Under the Eye of the Gods

The decision to go to the bar and have a cappuccino resulted in us (my husband and myself) missing the chance to get a chair because when we entered the Pantheon last Sunday morning all seats had been taken. At 8am on Pentecost day the sun was shining hot as we had made the journey by bus from the hostel to the temple; the centre of Rome was already busy with eager tourists.

Inside the building the seating area was cordoned off as hundreds of people poured in; we were lucky enough to be standing right up to the rope giving us a good clear view of the proceedings before, during and after the ceremony. We knew we were going to be there for about three hours and got mentally prepared for it.

The venue itself is worth the experience. I had revisited the Pantheon back in November and looked in awe while a light soft rain poured through the circular opening in the roof, glittering in the shaft of light as it fell on the beautiful marbled floor. This time though I had come for something special and was determined to stay standing for as long as it took.

I believe that looking up into the opening above at regular intervals is what kept me there. This circle is a window open to the sky like an enormous eye (oculus is the latin name) the eye of the Gods; you look into it and it looks down on you and you feel observed at all times. I watched the sun projecting a blinding luminous circle that moved across the internal wall in slow motion illuminating statues, decorative columns, triangular pediments and niches picking them out one by one like characters in a play that has been performed daily throughout the centuries.

This eye I felt, kept me glued to my spot and helped me get over the restlessness, the impatience and the back pain until the choir started singing and the ceremony began.
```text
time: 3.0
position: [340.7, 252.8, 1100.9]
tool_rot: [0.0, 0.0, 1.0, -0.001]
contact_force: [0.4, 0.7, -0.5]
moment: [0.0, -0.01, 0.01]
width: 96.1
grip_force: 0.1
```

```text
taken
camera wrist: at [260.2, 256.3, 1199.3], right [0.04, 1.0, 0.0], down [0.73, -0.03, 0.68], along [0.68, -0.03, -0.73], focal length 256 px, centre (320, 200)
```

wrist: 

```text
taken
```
Though I have not been at Mass in a very long time and I admit that I was there mainly  for the final event, the music and the ritual brought me back to the time when I was a child and I allowed the rhythmic chanting of the prayers to bring me into a space of stillness and calm.

When, at the end of the Mass, a rain of fluttering rose petals started coming down from the oculus a big loud Ahhh! came from the crowd, a kind of released tension that had been building up inside each one of us, waiting for this moment. It was magical and moving and visually powerful to see the petals slowly falling on the floor of the temple. After the procession of priests had left the church, a group of children where invited to enter the central area of the floor covered with the petals and play with them until, unable to hold it off any longer, the adults too broke ranks and jumped over the ropes and dived into a playful rose petals orgy, with no regard of age, creed or race trowing handful of petals into the air with wide grins of sensual satisfaction on their faces while cameras, phones and iPads where snapping incessantly to immortalise  a moment of pure ecstasy of both pagan and religious nature.

I did myself join in of course and stayed there until my husband dragged me outdoors where the heroes of the event, the firemen of Rome who had climbed the cupola to perform the rose petals’ magic under the scorching sun, now stood proudly beside their red fire engine.

“Do you think they were wearing harnesses?” I asked my husband, but we both agreed they must have wore wings instead.